Good to know
The first release of the Reebok Blast was in 1996. It was famously worn by Nick Van Exel when he was still with the Los Angeles Lakers. In 2011, Reebok reached out to rap superstar Meek Mill to endorse the shoe as a fashion statement. The first retro release of the shoe was in November 2014 at $120.
Some wearers enjoy using this shoe without realizing that sneakerheads are craving to get a pair because it was once used by Nick Van Exel. The basketball legend loved wearing these because of the comfort and the ankle support that he got when he had these on.
Reebok is known for its Hexalite technology, which is the commonly used tech in most of their shoes in the 90s. The traditional herringbone pattern on the outsole is indeed a blast when it comes to court performance. It is loved by many because it goes well with lateral and linear footwork.
The Reebok Blast is a breeze to wear casually. Even so, it is not good as the modern basketball shoes. At the same price of $120, Puma Hoops offers the Clyde Court Disrupt. The annually released Hyperdunk shoe of Nike is now on its tenth model. New buyers have too many to choose from different basketball shoe brands.
Cushion.
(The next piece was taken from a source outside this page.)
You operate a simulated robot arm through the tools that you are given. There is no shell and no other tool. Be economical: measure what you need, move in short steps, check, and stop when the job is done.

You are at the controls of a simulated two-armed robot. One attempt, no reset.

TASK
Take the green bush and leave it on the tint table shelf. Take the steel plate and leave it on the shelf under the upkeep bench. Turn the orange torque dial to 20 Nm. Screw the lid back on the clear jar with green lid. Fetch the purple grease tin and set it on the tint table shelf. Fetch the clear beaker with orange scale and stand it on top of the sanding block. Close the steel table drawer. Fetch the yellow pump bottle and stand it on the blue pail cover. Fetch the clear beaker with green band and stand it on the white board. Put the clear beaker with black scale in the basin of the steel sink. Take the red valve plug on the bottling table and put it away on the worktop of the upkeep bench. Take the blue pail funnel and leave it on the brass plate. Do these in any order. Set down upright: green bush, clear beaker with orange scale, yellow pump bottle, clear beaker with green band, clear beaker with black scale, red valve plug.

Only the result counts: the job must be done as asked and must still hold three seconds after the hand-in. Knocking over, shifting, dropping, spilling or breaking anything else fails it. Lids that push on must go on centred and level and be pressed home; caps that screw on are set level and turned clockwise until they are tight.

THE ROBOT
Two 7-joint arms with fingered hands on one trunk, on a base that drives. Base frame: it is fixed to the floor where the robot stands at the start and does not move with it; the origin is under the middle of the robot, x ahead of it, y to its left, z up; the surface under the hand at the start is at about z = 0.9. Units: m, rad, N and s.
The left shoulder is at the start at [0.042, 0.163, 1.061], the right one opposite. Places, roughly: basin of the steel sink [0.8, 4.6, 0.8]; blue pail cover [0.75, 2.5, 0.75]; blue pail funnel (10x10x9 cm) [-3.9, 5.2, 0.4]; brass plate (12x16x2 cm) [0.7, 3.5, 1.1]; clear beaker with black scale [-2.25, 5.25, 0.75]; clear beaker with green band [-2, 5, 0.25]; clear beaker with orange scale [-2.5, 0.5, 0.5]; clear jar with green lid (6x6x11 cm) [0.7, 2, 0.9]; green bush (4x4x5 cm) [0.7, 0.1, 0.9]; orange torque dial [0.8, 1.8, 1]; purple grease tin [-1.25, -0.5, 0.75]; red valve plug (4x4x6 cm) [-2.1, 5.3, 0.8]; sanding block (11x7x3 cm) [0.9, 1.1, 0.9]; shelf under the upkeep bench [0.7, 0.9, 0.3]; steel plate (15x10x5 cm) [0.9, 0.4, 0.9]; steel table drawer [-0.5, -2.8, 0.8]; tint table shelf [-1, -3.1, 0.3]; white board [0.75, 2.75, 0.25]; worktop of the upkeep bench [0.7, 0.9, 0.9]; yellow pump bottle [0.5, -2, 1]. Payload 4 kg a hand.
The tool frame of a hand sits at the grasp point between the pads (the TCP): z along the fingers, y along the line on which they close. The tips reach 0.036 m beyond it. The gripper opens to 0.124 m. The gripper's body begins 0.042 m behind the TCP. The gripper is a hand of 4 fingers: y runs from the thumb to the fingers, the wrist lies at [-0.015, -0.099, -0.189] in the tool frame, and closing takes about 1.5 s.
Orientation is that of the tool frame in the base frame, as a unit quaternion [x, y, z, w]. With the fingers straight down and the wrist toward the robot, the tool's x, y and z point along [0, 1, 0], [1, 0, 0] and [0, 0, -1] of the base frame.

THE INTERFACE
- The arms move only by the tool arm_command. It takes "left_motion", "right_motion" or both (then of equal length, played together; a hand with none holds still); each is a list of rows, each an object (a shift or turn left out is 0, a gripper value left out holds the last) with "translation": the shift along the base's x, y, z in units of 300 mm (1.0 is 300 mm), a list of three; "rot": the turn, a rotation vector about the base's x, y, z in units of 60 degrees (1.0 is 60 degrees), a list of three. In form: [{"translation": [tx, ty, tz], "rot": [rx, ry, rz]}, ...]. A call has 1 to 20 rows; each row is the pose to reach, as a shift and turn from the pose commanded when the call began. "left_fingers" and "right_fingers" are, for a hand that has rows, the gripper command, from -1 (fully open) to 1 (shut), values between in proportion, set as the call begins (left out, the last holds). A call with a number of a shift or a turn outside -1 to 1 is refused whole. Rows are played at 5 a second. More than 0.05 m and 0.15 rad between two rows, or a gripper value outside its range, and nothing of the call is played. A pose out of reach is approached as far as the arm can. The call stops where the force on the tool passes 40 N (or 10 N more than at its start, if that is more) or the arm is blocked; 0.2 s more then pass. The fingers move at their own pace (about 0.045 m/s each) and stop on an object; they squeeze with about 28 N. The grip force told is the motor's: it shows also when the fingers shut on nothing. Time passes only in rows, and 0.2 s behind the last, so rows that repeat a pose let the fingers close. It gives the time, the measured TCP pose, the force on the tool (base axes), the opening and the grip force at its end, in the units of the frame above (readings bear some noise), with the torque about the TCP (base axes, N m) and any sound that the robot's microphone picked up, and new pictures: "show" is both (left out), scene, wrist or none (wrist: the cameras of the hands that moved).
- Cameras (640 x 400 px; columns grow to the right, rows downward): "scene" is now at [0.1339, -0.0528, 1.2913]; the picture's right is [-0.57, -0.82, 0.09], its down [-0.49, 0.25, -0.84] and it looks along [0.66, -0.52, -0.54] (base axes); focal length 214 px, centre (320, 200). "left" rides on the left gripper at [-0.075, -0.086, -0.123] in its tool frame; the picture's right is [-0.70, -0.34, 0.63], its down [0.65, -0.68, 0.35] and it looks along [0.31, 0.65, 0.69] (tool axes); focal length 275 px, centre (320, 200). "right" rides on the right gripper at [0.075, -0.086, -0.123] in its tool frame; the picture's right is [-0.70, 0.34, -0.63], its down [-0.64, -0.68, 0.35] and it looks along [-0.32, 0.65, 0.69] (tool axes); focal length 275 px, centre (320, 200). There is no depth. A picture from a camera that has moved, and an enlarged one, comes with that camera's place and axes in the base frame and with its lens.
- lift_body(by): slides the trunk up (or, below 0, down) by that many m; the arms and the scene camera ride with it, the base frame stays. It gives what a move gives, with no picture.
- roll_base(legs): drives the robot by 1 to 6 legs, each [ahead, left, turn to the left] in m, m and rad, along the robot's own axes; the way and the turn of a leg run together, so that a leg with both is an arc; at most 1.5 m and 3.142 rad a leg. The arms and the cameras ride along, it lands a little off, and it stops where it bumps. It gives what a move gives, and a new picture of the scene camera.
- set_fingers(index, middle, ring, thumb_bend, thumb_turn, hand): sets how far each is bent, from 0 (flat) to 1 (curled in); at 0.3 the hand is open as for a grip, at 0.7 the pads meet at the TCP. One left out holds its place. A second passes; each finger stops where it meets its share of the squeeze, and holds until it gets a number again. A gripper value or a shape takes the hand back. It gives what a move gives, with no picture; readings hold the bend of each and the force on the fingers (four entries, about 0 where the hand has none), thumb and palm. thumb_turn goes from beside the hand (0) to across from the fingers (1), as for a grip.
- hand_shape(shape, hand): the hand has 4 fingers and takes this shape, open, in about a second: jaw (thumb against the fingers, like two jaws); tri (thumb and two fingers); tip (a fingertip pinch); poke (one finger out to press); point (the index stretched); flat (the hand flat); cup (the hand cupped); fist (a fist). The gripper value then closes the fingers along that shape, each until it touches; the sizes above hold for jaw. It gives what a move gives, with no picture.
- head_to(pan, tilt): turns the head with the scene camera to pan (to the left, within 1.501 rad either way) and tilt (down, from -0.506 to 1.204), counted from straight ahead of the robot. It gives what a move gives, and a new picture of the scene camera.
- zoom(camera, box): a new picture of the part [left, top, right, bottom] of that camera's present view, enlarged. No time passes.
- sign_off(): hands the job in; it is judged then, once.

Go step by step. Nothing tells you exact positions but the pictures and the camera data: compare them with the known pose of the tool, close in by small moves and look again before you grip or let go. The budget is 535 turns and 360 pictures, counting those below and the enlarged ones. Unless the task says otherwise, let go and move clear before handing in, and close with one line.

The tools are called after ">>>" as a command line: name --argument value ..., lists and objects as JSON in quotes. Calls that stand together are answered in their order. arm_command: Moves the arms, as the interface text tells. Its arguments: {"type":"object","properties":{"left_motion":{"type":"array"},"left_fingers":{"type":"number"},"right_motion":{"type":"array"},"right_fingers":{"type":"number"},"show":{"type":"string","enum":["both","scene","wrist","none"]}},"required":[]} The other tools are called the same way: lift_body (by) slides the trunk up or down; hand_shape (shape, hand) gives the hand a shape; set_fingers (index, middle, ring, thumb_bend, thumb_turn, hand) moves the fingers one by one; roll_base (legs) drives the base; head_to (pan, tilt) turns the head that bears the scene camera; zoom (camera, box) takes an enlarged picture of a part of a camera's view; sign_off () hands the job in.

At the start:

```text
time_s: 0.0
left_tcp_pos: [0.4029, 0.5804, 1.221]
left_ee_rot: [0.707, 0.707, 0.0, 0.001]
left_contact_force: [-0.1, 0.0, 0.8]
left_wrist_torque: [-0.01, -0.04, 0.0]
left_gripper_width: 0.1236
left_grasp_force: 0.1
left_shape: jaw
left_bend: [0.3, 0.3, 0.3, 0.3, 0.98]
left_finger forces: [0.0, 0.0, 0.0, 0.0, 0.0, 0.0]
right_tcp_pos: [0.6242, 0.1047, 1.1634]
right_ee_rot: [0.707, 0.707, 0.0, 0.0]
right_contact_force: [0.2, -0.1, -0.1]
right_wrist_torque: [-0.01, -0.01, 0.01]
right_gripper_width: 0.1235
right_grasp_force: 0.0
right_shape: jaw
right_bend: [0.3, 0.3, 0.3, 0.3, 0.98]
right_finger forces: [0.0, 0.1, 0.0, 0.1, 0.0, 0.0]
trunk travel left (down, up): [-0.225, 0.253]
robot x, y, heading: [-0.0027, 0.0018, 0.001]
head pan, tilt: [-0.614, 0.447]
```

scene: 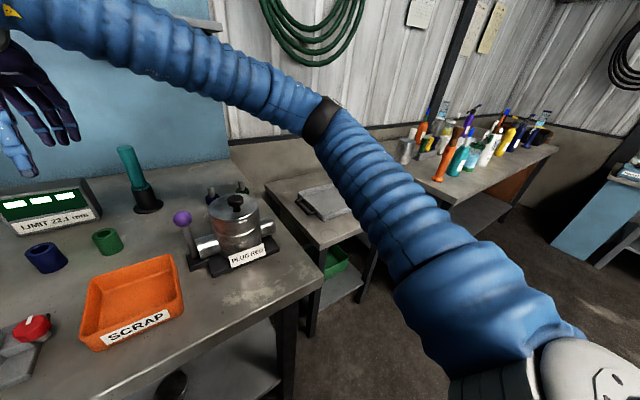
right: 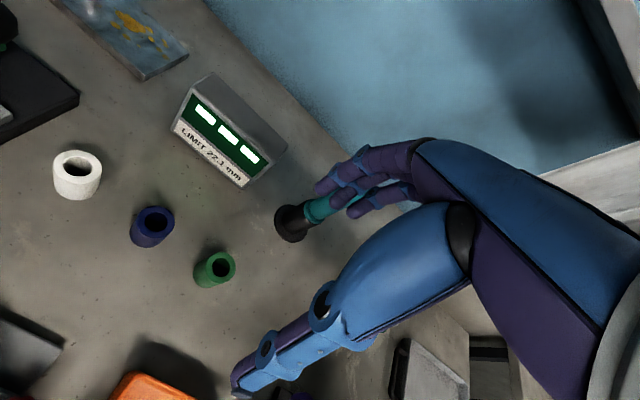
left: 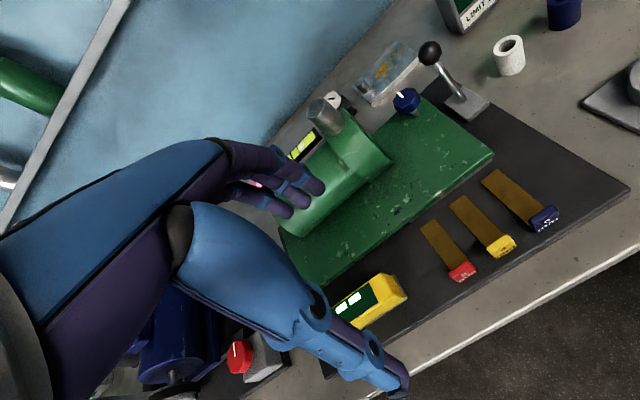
The Reebok Blast boasts the brand’s well-known Hexalite technology, which is characterized by a honeycomb pattern. This technology helps disperse impact and give stability to the shoe. The removable insole of the shoe, though made of ordinary foam, provides additional comfort and convenience. It is also orthotics-ready.
Traction. The traction pattern used on this shoe is the classic herringbone. This is a no-fail pattern when brought to court. The Reebok Blast’s rubber outsole can withstand both indoor and outdoor courts. For a slip-free experience on the court, the grooves are deep and thick, making the pattern dust resistant.
Length and Width. The Reebok Blast comes in the average length and width. Most reviewers claim that the shoe is indeed true to size. For those with wider feet, fitting the shoe before buying is recommended.
Lockdown. To achieve a snug fit, the wearer can tighten the round dual-chrome shoelaces of the Reebok Blast. The insole can also be replaced with the preferred one by the wearer. Ankle braces are easy to use with this model because it does not have a one-bootie construction.
The upper of the Reebok Blast is mostly made of leather with some mesh peeking through the ray design to help wick away moisture. The inner part of the shoe contains lots of padding for a comfortable ride and better lockdown.
The Reebok Blast is a mid-top sneaker with a 50-50 style colorway. The color on the lateral side contrasts with the color of the medial side. Reebok’s vector logo is on every side of the shoe. The rear panel has a blast-like design that perfectly alludes to the shoe model’s name.
The Reebok Blast has pull tabs on the tongue and heel, making it easier to put on. Surprisingly, these pull tabs are not made of leather or textile like the usual; they are made of metal. The outsole and the sides of the shoe show a sneak-peek of the Hexalite technology.